■ Aim
Copy everything in the listing below word for word, apart from any images. Write them as strings in a JSON array, leaving out blank lines.
=======
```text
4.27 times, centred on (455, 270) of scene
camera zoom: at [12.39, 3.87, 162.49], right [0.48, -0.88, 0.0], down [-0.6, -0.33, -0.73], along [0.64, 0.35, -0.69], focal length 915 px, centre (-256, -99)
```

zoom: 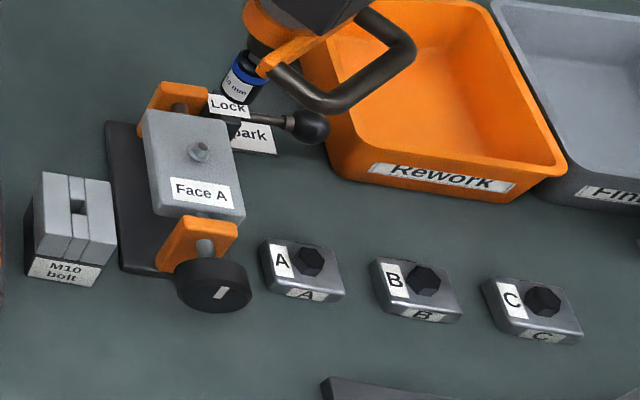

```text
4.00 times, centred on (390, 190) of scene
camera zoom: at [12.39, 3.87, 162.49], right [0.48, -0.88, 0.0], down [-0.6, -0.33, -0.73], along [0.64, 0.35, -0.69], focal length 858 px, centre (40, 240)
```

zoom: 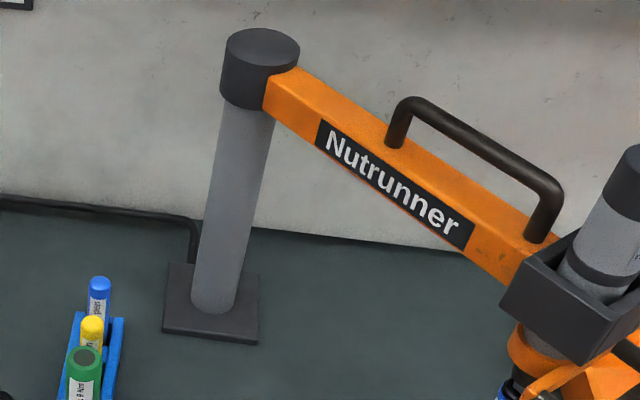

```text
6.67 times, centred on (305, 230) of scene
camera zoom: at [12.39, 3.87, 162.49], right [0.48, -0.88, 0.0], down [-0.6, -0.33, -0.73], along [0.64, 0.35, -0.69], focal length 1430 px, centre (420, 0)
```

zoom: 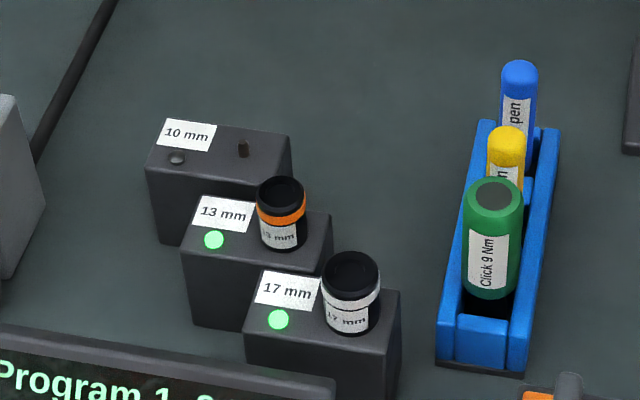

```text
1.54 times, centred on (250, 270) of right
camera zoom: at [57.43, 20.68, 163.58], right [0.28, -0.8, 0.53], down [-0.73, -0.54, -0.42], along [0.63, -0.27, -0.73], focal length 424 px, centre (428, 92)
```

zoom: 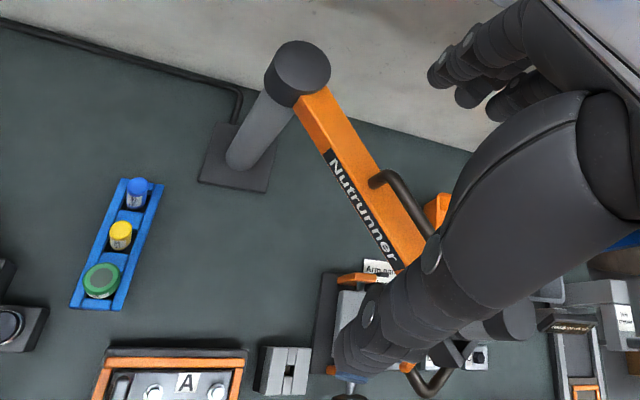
=======
■ Answer to this exercise
[
  "```text",
  "4.27 times, centred on (455, 270) of scene",
  "camera zoom: at [12.39, 3.87, 162.49], right [0.48, -0.88, 0.0], down [-0.6, -0.33, -0.73], along [0.64, 0.35, -0.69], focal length 915 px, centre (-256, -99)",
  "```",
  "zoom: ",
  "```text",
  "4.00 times, centred on (390, 190) of scene",
  "camera zoom: at [12.39, 3.87, 162.49], right [0.48, -0.88, 0.0], down [-0.6, -0.33, -0.73], along [0.64, 0.35, -0.69], focal length 858 px, centre (40, 240)",
  "```",
  "zoom: ",
  "```text",
  "6.67 times, centred on (305, 230) of scene",
  "camera zoom: at [12.39, 3.87, 162.49], right [0.48, -0.88, 0.0], down [-0.6, -0.33, -0.73], along [0.64, 0.35, -0.69], focal length 1430 px, centre (420, 0)",
  "```",
  "zoom: ",
  "```text",
  "1.54 times, centred on (250, 270) of right",
  "camera zoom: at [57.43, 20.68, 163.58], right [0.28, -0.8, 0.53], down [-0.73, -0.54, -0.42], along [0.63, -0.27, -0.73], focal length 424 px, centre (428, 92)",
  "```",
  "zoom: "
]